In the wake of a carefully conducted, efficient political campaign on the issue, a Westminster general election could provide the opportunity for putting the secession program into effect. Secessionist candidates standing in constituencies covering each of the areas mentioned, would make it clear that once elected they would fulfil the wishes of their voters by withdrawing their districts from the so-called United Kingdom – having an obvious mandate to do so.
At that point, they could register their independent status at the United Nations and apply to join the rest of Ireland to form a single political unit. This, of course, would be a mere formality provided Dublin retains Articles 2 and 3 of the Irish constitution. Either way, the newly independent areas of Ulster would be entitled to raise a standing army to defend themselves against British aggression.

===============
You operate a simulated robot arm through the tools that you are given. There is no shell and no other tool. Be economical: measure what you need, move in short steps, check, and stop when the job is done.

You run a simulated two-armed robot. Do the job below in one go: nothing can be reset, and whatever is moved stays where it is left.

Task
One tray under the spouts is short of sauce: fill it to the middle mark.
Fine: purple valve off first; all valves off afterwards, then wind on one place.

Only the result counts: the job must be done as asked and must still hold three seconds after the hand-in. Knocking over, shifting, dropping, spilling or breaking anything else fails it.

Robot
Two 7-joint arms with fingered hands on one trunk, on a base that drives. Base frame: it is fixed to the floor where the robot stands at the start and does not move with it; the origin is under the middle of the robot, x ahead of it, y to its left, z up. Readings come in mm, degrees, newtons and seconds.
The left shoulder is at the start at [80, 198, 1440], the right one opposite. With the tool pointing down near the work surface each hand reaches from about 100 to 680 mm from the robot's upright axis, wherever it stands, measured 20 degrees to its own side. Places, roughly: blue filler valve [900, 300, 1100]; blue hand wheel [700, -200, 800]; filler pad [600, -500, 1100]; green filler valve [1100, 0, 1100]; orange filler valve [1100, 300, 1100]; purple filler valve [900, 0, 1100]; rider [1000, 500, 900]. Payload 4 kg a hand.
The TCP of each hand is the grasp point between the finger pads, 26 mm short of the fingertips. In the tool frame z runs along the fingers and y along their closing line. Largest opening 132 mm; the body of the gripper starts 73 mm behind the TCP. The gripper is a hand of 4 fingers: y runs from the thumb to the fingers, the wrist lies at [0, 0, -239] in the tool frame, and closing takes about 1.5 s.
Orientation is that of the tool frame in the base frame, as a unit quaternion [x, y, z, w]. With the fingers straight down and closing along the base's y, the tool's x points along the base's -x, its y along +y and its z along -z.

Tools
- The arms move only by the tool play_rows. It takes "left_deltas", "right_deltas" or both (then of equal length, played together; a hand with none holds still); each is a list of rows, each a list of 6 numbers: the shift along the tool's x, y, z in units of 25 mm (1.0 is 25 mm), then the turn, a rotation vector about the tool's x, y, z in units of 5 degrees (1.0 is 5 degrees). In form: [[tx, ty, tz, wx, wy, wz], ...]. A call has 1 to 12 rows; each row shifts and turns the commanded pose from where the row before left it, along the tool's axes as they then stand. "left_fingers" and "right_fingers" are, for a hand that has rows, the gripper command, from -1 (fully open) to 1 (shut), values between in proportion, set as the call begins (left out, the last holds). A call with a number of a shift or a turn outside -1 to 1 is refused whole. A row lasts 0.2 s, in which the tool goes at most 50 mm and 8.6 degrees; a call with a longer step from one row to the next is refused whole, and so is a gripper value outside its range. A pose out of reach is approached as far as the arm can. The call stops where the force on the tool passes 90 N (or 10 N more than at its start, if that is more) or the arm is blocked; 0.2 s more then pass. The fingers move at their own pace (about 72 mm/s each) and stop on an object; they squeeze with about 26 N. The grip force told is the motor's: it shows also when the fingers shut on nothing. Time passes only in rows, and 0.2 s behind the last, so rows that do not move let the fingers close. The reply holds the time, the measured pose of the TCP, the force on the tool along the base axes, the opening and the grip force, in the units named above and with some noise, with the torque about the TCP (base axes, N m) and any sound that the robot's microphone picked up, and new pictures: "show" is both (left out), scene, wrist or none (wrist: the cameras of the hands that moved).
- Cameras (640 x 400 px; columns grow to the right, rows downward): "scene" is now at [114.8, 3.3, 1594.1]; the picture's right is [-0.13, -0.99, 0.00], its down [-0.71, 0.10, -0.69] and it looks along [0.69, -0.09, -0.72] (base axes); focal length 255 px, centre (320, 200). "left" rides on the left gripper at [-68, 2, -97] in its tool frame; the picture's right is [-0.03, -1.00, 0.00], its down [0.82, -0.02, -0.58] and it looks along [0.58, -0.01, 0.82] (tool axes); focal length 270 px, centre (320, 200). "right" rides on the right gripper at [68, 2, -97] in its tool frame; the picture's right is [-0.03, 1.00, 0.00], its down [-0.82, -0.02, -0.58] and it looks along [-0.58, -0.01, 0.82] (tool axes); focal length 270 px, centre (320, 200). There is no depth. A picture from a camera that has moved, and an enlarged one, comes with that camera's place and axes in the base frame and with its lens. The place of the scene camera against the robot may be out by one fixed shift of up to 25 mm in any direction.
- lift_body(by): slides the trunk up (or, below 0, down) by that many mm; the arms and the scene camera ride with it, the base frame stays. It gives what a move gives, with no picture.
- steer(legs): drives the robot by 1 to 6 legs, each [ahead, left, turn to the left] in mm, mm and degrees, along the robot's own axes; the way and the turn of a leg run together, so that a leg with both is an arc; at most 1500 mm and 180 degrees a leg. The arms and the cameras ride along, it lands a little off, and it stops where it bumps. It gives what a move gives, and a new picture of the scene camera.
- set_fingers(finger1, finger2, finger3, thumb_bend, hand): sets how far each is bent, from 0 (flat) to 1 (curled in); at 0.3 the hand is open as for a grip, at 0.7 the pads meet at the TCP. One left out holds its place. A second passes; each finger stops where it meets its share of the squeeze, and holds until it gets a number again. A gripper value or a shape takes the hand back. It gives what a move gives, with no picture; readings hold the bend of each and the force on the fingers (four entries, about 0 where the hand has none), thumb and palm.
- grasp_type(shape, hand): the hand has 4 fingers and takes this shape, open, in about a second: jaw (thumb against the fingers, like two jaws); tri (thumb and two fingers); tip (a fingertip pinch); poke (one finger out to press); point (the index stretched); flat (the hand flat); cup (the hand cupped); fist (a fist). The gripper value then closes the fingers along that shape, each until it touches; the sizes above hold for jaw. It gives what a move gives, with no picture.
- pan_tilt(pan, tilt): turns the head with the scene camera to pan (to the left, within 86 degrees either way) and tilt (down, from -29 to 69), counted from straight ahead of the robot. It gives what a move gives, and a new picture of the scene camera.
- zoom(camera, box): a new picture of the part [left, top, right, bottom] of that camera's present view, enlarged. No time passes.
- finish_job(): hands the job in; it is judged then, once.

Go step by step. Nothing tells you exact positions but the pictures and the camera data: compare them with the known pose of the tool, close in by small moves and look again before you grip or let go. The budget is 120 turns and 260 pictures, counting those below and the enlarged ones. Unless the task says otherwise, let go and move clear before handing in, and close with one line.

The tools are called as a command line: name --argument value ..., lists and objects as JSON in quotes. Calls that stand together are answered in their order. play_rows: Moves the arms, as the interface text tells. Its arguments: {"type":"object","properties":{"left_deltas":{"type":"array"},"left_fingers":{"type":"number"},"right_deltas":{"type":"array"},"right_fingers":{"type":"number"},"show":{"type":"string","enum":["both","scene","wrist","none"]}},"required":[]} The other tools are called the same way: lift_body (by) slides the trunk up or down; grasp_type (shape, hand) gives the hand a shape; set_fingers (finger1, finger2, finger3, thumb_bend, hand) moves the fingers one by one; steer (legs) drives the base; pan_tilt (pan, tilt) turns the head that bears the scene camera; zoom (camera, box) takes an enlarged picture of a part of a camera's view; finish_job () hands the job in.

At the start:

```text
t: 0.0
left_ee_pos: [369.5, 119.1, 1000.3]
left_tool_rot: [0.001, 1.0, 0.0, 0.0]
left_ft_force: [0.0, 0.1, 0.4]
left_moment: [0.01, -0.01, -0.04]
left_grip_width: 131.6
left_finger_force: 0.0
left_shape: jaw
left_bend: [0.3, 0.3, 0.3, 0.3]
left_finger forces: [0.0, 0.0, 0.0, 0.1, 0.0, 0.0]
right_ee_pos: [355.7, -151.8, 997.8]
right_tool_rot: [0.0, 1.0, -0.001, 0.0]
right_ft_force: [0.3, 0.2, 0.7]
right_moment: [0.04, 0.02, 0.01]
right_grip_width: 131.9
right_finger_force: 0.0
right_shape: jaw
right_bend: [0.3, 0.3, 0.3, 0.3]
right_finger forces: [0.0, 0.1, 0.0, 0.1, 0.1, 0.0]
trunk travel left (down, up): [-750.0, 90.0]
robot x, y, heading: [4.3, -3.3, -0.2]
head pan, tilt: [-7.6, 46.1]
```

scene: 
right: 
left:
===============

Britain, of course, would never tolerate or permit such a state of affairs and would undoubtedly clamp down on subsequent civil disobedience from the self-liberated denizens of Ulster. So be it! The Irish nationalist cause would be back on the agenda once more and the freedom struggle a burning issue again; this time for a new generation of Irish patriots and our overseas Diaspora. Could the secession issue become a challenge for courageous visionaries in years to come? A new test for the famed stamina, tenacity and ingenuity of our people perhaps? Don’t bother to ask the futurologists – just read Irish history! Meantime, back to Stormont! Éireann go brách!